Please continue the text shown.

:: Text shown ::
┄┄┄┄┄┄

Pound cost averaging
I have mentioned Pound cost averaging before, but this time I will use an example as the principle is important to fully understand.
The main idea behind Pound cost averaging is to provide some protection against the possibility of the stock market dropping just after your money is invested.
It reduces the chance of putting all your money in at the top of the market and then suffering capital losses if the market then pulls back. It doesn’t stop you suffering losses, but it reduces the size of the loss, as you haven’t committed your entire capital at the wrong time.
Most people invest on a Pound cost average basis anyway, as the most convenient way for them to invest is by monthly instalments.
However, if you ever were to come into a large sum of money and wanted to invest it all, you would then need to consider either investing it all at once or drip-feeding it into the market, to gain the protection of Pound cost averaging.
For example, Josh inherits £10,000 from a distant relative, and he wants to invest it. He may decide to put it all into the market immediately and hope the market rises.

┄┄┄┄┄┄

:: Given information ::
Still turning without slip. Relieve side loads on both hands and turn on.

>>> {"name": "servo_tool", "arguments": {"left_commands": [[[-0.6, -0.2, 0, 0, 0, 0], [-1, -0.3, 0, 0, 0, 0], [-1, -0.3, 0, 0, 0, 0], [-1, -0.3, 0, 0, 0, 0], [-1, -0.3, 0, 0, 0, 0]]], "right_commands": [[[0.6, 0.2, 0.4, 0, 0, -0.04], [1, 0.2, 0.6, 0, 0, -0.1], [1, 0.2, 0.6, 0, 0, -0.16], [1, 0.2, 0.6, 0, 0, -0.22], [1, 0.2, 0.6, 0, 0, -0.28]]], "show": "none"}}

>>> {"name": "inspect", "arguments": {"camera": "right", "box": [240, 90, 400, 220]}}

┄┄┄┄┄┄

:: Task result ::
Let’s say he buys a market index tracker currently at £10 per unit, so he buys 1,000 units.
A year later, the market index tracker is now at £9 per unit, meaning Josh has lost £1,000 to date.
Alternatively, Josh may have decided to buy £1,000 worth of the index tracker units each month, for ten months, to reduce his risk of buying the market near the top.
When the price goes up, fewer units are bought, and when the price comes down, more units are bought.
In our example, over the course of the year, a total of nearly 1,093 units were bought, with the price fluctuating both up and down. This compares to 1,000 units bought at the outset.
Josh has still suffered a paper loss after a year as the unit price is only £9.00, but as he has more units, his investment is worth £9,837, meaning a much smaller loss of just £163. His average buying price is £9.15, (1,093 units / £10,000).
It should also be noted, that if the markets did continue upwards after Josh bought his initial 1,000 units with a lump sum, and ended up a year later at £11.00, then the lump sum strategy would have produced a better return than Pound cost averaging, on that occasion.
Pound cost averaging does not guarantee a better return, it is a hedge against putting your money in at the wrong time.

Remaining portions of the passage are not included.